Ted Whitehead
Last Updated on June 7, 2022, by eNotes Editorial. Word Count: 248
[Quadrophenia] is a splendid wallow in ferocious nostalgia: 1963 teenagers stuck in dead-end jobs, lumbered with beaten parents, and trapped in the suffocating British class structure, relieve their frustrations and escape their political identity by assuming the roles of Mods or Rockers, and beat each other up on Brighton beach. The general atmosphere of the early Sixties is accurately established, apart from a few prochronisms designed presumably to avoid alienating the contemporary youth audiences. The political consciousness is nonexistent, but then the political ignorance of the youth of the time was one of the major problems (if you like democracy). That problem is still with us. So is sex….

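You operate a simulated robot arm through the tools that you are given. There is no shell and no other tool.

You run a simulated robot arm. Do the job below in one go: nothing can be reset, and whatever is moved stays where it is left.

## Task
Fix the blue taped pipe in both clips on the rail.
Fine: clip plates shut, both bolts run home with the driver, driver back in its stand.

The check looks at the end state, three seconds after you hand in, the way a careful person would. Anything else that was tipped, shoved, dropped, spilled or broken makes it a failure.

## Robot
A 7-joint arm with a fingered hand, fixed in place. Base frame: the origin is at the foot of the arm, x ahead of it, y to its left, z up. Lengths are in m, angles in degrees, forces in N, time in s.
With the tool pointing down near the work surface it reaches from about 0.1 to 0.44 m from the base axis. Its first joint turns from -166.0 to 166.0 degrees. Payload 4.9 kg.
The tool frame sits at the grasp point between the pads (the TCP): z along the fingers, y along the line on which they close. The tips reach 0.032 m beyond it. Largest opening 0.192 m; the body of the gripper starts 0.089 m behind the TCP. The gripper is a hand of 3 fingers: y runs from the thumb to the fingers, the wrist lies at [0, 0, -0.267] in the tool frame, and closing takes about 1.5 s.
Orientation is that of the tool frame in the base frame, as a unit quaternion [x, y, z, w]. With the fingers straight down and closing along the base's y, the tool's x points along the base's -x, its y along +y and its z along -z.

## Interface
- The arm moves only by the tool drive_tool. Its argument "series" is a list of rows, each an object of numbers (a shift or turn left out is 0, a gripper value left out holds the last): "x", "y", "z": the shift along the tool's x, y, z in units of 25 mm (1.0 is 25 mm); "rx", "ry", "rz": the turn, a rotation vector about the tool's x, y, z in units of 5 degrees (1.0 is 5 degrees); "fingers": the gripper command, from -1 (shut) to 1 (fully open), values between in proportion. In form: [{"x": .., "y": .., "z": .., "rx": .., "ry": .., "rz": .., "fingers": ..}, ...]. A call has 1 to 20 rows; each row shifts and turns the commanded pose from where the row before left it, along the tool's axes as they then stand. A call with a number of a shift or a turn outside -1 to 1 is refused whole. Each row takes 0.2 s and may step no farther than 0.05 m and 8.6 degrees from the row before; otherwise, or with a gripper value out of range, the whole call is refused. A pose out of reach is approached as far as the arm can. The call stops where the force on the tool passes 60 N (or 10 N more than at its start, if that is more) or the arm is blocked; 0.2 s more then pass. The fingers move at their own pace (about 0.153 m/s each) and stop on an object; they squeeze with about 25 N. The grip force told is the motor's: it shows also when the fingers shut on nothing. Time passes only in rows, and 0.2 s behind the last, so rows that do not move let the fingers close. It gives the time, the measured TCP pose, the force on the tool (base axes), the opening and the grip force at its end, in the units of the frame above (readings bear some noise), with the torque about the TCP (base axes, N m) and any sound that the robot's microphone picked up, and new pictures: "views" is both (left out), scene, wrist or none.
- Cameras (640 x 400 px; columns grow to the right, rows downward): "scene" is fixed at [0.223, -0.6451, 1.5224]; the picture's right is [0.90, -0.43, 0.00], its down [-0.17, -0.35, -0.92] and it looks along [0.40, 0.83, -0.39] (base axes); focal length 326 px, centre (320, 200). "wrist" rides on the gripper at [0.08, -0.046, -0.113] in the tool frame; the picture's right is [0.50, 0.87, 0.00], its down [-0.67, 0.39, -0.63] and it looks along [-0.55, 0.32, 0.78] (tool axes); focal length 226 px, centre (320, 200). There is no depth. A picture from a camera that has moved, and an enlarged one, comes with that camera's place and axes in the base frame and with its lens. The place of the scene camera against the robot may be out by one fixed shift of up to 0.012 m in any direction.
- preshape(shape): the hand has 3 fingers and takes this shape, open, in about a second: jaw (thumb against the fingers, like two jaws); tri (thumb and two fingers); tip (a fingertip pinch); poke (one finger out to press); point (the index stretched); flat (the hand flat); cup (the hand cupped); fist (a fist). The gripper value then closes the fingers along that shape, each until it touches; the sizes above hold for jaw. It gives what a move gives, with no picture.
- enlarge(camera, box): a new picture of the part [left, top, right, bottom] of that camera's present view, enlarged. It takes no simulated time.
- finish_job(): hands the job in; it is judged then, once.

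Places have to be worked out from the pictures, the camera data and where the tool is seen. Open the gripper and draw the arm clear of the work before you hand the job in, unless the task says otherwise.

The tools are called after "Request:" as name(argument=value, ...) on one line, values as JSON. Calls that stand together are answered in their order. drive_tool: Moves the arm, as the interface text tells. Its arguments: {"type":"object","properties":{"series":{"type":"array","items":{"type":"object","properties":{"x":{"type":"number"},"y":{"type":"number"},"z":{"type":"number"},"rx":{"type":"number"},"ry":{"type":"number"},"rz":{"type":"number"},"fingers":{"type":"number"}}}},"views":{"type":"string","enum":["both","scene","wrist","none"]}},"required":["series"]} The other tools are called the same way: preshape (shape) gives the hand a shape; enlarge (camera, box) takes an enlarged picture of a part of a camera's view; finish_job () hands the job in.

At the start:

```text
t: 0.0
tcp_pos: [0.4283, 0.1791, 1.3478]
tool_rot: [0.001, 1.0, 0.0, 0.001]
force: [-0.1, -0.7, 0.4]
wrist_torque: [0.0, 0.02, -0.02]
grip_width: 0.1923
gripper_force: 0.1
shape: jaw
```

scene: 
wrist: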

[Sex] lurks in almost every frame of Quadrophenia. It's the propelling force of the narrative. The interesting thing is that it's the men who, for all their brash and violent chauvinism, cling to the concepts of True Love and Monogamy, while it's the girls who want a quick bang in the back alley, the goodbye forever.
Parents are quickly defined as hypocritical champions of a sterile morality….
Punks will be curious about [the film's] early gestures towards anarchism. So, I imagine, will be the more conventional young who are still struggling with the strictures of monogamy and all that….
This Who film is as abrasive as most of the Who music. I hope it has the same kind of success.
Ted Whitehead, "Old Mods," in The Spectator (© 1979 by The Spectator; reprinted by permission of The Spectator), Vol. 243, No. 7884, August 18, 1979, p. 22.